**Selected passage:**
┌──
Inside the two trillion-dollar company, workers are urging Google to offer 401(k) options that don’t include investments in fossil fuel companies like ExxonMobile, Shell and Chevron, according to a letter to management viewed by Forbes. In addition to a new fossil-free fund, employees are also asking to make it the default 401(k) option in their benefits packages.

“While Google has made progress towards net zero, Google’s 401(k) retirement plan is not yet climate safe,” reads the letter, which was signed by more than 1,000 employees. “Google has the opportunity to be a climate leader and employees are ready for a retirement plan that aligns with their values, our organizational commitments, manages climate risk, and helps achieve a net zero future.”

The campaign is headed by a small group of employees including Sam Asher, a technical writer who has been at Google for four years. Asher told Forbes that the group went through official channels to raise complaints to the company’s benefits team, after researching the company’s 401(k) options. Feeling dissatisfied with management’s “generic” response (essentially “Thank you for your feedback. We will consider it,” said Asher), the employees decided to rally their coworkers.

“How much is Google directly funding oil companies simply by not doing anything?” Asher said. “It’s easy to turn a blind eye.”

“How much is Google directly funding oil companies simply by not doing anything? It’s easy to turn a blind eye.”

Sam Asher, Google employee

The circulation of the letter comes ahead of Google’s annual shareholder meeting on Friday, where the climate advocacy group As You Sow will present a shareholder proposal that Google be required to release a report outlining how it is protecting plan beneficiaries from the “increased future portfolio risk” of investing in fossil fuels.

Google spokesperson Fiona Lee declined to comment on the letter, but pointed to the company’s response to the proposal in its annual proxy statement, recommending shareholders reject the proposal. “Our Board does not believe that the requested report is an effective means of enhancing the protection of Plan participants,” the proxy says.

Vanguard did not respond to a request for comment.

The letter by employees specifically asks for a “target date” fund that is free of fossil fuels, which sets a target retirement date typically decades away and reduces the risk of investments over time. Currently, Google offers an option called the Parnassus Fund that doesn’t include fossil fuels, but that option is too “volatile” for most employees because it isn’t a target date fund, said Asher.

Divesting from fossil fuels is not just about sustainability. A report published in April suggests that divestment would have a significant financial benefit for Google employees, estimating they have collectively lost out on $1.15 billion over the last decade because of the underperformance of fossil fuel investments. The report, commissioned by As You Sow and co-produced by researchers from the University of Waterloo, examined 401(k) funds from several large tech companies, including Amazon, Apple, Microsoft and Netflix. In total, employees at the 12 companies researchers studied had lost $5.1 billion, the report said. Google, largely because of its workforce size, was the biggest loser—Microsoft came in at No. 2 with $898,000 in estimated losses.

Last year, University of Waterloo researchers released a similar report estimating that U.S. public pension plans lost out on $21 billion by not divesting from fossil fuels a decade ago.
└──
**The problem:** Repeat the span of the selected passage whose first words are "Sam Asher, Google" and whose last words are "in fossil fuels.".

**Data segment:**
┌──
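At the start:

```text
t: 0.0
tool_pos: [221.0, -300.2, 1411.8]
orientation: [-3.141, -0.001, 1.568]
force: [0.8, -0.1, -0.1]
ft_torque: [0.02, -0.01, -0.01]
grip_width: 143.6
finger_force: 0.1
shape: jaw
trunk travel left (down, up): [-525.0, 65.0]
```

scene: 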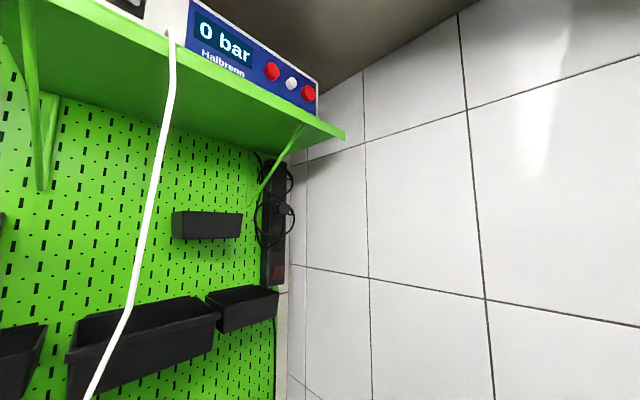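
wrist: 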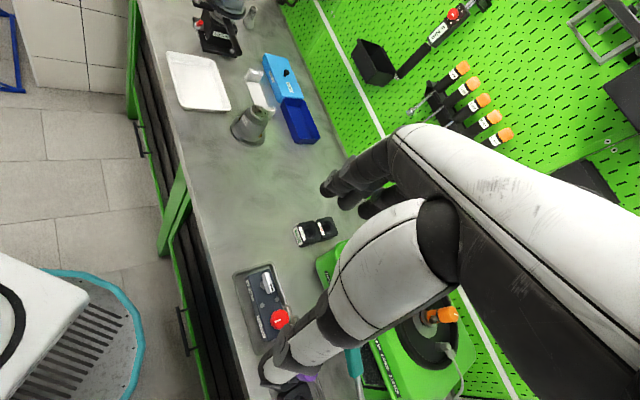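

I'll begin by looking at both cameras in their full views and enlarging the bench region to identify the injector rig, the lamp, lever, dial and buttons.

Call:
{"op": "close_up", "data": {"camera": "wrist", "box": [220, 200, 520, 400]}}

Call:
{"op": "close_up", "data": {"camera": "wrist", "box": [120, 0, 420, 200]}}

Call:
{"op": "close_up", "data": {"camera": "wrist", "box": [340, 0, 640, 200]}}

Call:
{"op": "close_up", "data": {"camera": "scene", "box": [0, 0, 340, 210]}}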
└──
**Answer to the problem:**
Sam Asher, Google employee

The circulation of the letter comes ahead of Google’s annual shareholder meeting on Friday, where the climate advocacy group As You Sow will present a shareholder proposal that Google be required to release a report outlining how it is protecting plan beneficiaries from the “increased future portfolio risk” of investing in fossil fuels.